BMW recently issued a press release confirming the development – and subsequent launch – of the i4 Gran Coupe, expanding its lineup of electric models. Following the introduction of the iX3, and iNEXT, the German carmaker will bring the i4 GC to dealers.
The press release reveals a few key details about the car, and BMW’s overall plan regarding its electric vehicle department. The i4 Gran Coupe will use the carmaker’s fifth-generation EV powertrain, generating 530hp. EVs are heavy, there are no two ways about it. BMW will offset the new car’s heft (due largely to the 80-kWh battery pack) by using composites in its construction.
The BMW i4 will debut a smart, clean solution to battery disposal challenges associated with current EVs.
The claimed time for the i4 to hit 100kph is roughly four seconds, with a top speed above 200kph. The WLTP-tested range is quoted at around 600km. The fifth-generation eDrive system packages the electric motor, transmission, and power electronics together in one housing.
In addition to achieving mass centralisation, BMW claims the design unlocks a “significant increase in power density as well as reduction in weight and manufacturing effort.” The German firm goes on to say that the package “sets new standards in terms of power density, efficiency, and range.”
BMW has been researching into using sustainable materials to manufacture batteries, eliminating the need for rare-earth metals in motors to achieve desired power outputs. Oddly, it hasn’t mentioned the i4 GC’s torque output, which is usually the metric for comparison of electric cars.
Engineers at the firm’s Battery Cell Competence Centre in Munich have developed a new high-voltage battery. The unit uses fewer components, and accommodates more cells in its modules. Its improved packaging unlocks more flexibility for placement in different models in the future. The i4’s battery pack can be charged to 80 percent in just 35 minutes, fed by a 150kW DC fast charger.

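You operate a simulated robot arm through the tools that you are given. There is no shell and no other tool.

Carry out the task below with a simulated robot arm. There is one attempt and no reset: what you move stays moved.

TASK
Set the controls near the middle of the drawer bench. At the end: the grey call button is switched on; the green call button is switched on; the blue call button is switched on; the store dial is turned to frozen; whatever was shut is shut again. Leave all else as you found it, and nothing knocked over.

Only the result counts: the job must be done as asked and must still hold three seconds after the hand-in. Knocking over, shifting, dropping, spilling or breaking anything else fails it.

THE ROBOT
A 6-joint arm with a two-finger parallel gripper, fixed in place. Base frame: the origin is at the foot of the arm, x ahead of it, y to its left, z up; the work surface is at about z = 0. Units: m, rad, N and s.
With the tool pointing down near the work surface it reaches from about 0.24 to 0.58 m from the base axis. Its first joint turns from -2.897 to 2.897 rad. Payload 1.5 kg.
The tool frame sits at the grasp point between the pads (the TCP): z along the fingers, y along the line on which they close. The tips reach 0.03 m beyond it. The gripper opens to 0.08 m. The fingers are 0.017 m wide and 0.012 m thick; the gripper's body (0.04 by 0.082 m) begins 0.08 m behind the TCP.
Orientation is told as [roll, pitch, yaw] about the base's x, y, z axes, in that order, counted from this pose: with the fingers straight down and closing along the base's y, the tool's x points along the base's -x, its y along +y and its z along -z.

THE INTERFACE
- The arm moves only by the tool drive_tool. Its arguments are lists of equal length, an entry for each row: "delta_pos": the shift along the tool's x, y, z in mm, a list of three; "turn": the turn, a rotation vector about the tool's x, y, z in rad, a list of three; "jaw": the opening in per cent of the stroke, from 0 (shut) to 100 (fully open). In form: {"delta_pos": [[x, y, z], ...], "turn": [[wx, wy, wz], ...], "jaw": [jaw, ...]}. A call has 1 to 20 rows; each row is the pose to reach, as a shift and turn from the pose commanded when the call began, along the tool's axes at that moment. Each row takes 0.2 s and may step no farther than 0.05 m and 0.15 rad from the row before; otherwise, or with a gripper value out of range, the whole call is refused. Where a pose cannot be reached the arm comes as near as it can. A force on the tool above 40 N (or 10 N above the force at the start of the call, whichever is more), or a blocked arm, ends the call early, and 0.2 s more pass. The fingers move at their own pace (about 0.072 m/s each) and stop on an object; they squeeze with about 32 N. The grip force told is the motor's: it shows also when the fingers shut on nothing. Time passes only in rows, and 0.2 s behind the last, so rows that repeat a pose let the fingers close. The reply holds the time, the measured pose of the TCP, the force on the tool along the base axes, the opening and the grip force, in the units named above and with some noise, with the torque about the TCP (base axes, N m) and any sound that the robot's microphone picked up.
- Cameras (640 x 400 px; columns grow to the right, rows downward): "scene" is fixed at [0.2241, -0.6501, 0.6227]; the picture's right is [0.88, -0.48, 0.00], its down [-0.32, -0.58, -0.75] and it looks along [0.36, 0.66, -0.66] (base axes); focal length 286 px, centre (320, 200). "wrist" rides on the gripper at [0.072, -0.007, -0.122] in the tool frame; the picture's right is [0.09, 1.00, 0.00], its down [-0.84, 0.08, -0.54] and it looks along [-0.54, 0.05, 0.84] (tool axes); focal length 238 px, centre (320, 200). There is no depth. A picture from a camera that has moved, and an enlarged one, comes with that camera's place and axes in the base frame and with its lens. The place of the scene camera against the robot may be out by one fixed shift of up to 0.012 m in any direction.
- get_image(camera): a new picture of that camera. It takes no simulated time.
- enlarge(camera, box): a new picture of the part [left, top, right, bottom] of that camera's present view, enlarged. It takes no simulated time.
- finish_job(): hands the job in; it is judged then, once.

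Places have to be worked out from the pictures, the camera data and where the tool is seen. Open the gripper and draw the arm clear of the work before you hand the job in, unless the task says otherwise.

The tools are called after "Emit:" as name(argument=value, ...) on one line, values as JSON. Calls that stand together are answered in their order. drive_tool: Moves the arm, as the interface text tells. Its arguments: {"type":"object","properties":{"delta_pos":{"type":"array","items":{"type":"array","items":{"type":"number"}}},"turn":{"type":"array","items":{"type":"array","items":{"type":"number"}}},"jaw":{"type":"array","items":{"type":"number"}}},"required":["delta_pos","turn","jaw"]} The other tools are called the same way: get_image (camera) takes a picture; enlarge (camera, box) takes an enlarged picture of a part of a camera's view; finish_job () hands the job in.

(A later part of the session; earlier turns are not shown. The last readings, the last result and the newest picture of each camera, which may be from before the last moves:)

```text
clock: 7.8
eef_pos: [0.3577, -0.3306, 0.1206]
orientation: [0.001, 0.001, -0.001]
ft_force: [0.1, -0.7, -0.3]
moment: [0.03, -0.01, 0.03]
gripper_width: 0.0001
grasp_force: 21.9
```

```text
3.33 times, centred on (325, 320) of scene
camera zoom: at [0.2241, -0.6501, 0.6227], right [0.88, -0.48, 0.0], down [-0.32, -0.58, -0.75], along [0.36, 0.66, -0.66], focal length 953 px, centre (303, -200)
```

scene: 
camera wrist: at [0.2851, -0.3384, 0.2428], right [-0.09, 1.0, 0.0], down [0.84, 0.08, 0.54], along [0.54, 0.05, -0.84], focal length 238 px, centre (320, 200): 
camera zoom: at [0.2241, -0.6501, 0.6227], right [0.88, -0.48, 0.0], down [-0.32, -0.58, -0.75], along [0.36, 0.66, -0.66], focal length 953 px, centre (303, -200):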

BMW will follow up the iX3 and iNEXT with the i4 Gran Coupe.
BMW is considering two drivetrains for the i4: a rear-wheel-drive trim featuring an electric prop shaft, and an AWD model with a drivetrain like the iX3’s (a motor over each axle). More variants of the BMW i4 Gran Coupe will follow, some with more power, and some with more range. This will be BMW’s third EV, with the automaker planning a total of 25 electric cars over the next decade.